Databases are great! • Simple API. • Consistency. • Crash recovery. • Concurrency controls. • Let’s use them FOR EVERYTHING IN THE ENTIRE WORLD EVAR!

Like, Say, Task Queues! • Producer inserts a task into a task queue table.

• Consumers poll the database looking for new work.

• Profit, right?

Wrong. • High rates of polling crush the database. • Low rates of polling make inefficient use of the consumers.

• It’s actually quite hard to get the guarantees right.

What do to? • Use a dedicated task queuing product for task queuing.

• If you must use the database, use LISTEN / NOTIFY.

• Never, ever, ever poll the database on a high duty cycle.

Method 6: Long Transactions “This transaction has been open since July 2, 2001. We call it ‘Edward.’”

PostgreSQL Rocks Transactions. • PostgreSQL has very light-weight

transactions, compared to other highpowered databases.

• Remember the rollback buffer? Yeah, that was a lot of fun.

• But with great power comes great responsibility.

Don’t Do This. • User selects a record in a GUI application. • Opens it for editing, opening a transaction. • Goes to lunch. • Decides to move to Croatia. • Transaction is still open five months later.

What’s the big deal? • • Holds system resources. • Blocks VACUUM. • Heaven help you if the transaction is holding locks.

“I’d never do that!” • You probably wouldn’t. • But is your ORM, API library, or pooler on the same page?

• Django is notorious for this.

• Monitor, monitor, monitor.

Method 7: The Single Row “One row to rule them all, one row to find them…”

We all have them. • “Settings.” • “Preferences.” • “Control information.” • “You know, that row. In the table. With the stuff.”

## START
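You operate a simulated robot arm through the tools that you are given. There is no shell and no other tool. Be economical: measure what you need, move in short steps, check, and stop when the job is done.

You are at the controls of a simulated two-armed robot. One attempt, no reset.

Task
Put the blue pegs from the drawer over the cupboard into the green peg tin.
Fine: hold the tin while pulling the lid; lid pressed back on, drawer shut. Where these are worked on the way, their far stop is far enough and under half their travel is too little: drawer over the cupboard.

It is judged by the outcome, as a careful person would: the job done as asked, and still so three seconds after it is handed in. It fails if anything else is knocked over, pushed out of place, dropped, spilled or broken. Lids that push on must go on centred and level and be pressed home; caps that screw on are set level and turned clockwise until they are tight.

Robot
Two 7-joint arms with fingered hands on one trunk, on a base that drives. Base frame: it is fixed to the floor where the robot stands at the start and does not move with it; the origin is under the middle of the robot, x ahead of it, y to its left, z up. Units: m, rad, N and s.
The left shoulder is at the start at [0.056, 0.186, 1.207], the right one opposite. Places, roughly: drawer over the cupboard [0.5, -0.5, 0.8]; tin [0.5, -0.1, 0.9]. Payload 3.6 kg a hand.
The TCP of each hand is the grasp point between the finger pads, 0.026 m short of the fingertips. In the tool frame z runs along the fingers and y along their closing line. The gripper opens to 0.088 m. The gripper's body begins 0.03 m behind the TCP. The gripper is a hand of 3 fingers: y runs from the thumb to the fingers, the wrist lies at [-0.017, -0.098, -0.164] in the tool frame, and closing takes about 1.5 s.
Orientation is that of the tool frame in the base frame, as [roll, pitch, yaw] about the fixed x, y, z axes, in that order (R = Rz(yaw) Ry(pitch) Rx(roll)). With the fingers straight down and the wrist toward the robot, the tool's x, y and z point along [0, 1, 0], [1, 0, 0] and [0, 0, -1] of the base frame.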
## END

It’s all fun and games… • Until someone holds a lock. • And, suddenly, the database is singlethreaded.

• Or deadlocks start appearing left and right.

“I’d Never Do That!” • Yeah, right. • Do you really know what transaction model you are using?

• Really?

• Particularly bad with ORMs that attempt to “help” you with transactions.

So, what to do? • Don’t hold a transaction open on singletons.

• Get in, say what you need to say, get out. • Understand what transaction model your frameworks are giving you.

Method 8: Attack of the BLOB “Magic Database Disk Access Powers, Activate!”

Clients Love Databases. • Sometimes to death. • “We want to store these images in a database.”

• “How big are they?” • “Oh, 64MB apiece.” • “Uh, why store them in the database?”

DATABASES ARE FAST! • PostgreSQL doesn’t have a special red phone to the underlying disk.

• It’s not designed to handle very large

objects, although it does a heroic job of it if you ask.

• There’s no magic.

So, what do to? • Every OS has a database optimized for the manipulation of large binary objects.

• It’s called a “file system.” • Know it, use it. • To be fair, databases do offer some

advantages… but superior disk I/O isn’t among them.

Method 9: Partitioning Disasters Partitioning is the chemotherapy of databases.

Partitioning • Using table inheritance to split a single table up into multiple children…

• … on the basis of a partitioning key.

• It can do amazing things for performance…

IN THE RIGHT SITUATION. • Data can be divided into roughly-equal

sized “buckets” based on the partitioning key.

• Queries tend to land in a (very) small number of those buckets.

PARTITIONING KILLS! • … in the wrong circumstances. • Queries span large number of partitions. • Partitions of extremely unequal size. • Confusion about the data model.

So, what do we do? • Partitioning is great… • … in the right situation. • In the wrong one, it can make things much, much, MUCH worse.

• The final partition merge can be the death of a query.

Method 10: Lots of Indexes “If adding one index is good…”

Let’s index EVERYTHING! • What can go wrong? • After all, if it never uses an index, what’s the overhead?

• (pause)

• Oh. That’s the overhead, hm?

Good Indexes. • High selectivity on common queries. • Required to enforce constraints.

Bad Indexes. • Pretty much everything else. • Bad selectivity. • Rarely used. • Expensive to maintain compared to the query acceleration.

• FTS particularly vulnerable to this.

Stupid Indexing Tricks • Multi-level indexes. • Ordering is very important. • Expensive functional indexes. • Small variations that defeat index usage. • Redundant indexes. • PKs, text_pattern_ops

Bonus Method: Date/Time Functions! Even a broken timezone is right twice a year.

Pop Quiz! • What’s interesting about this calculation? • SELECT

'2011-03-13 02:00'::TIMESTAMPTZ + '1 hour'::INTERVAL;

2 + 1 = 4! ?column? -----------------------2011-03-13 04:00:00-07 (1 row)

This is absolutely correct. • PostgreSQL is correctly handling the time offset change.

• There is an unfortunate side-effect, though. • Calculations on TIMESTAMPTZs are VOLATILE.

This can be… surprising. • Defeats queries on indexes. • Defeats partition constraints. • Hey, you could be doing a query at the

exact moment a timezone shift happens!

• No, really, it could happen.

So, what do to? • Precalculate TIMESTAMPTZs before doing queries on them.

• Understand what this means in terms of your query ranges.

• … and be glad that PG isn’t Oracle.

Questions? Sorry, I don’t actually know anything about dualist heresies in the Byzantine Empire. I’m sure they rocked.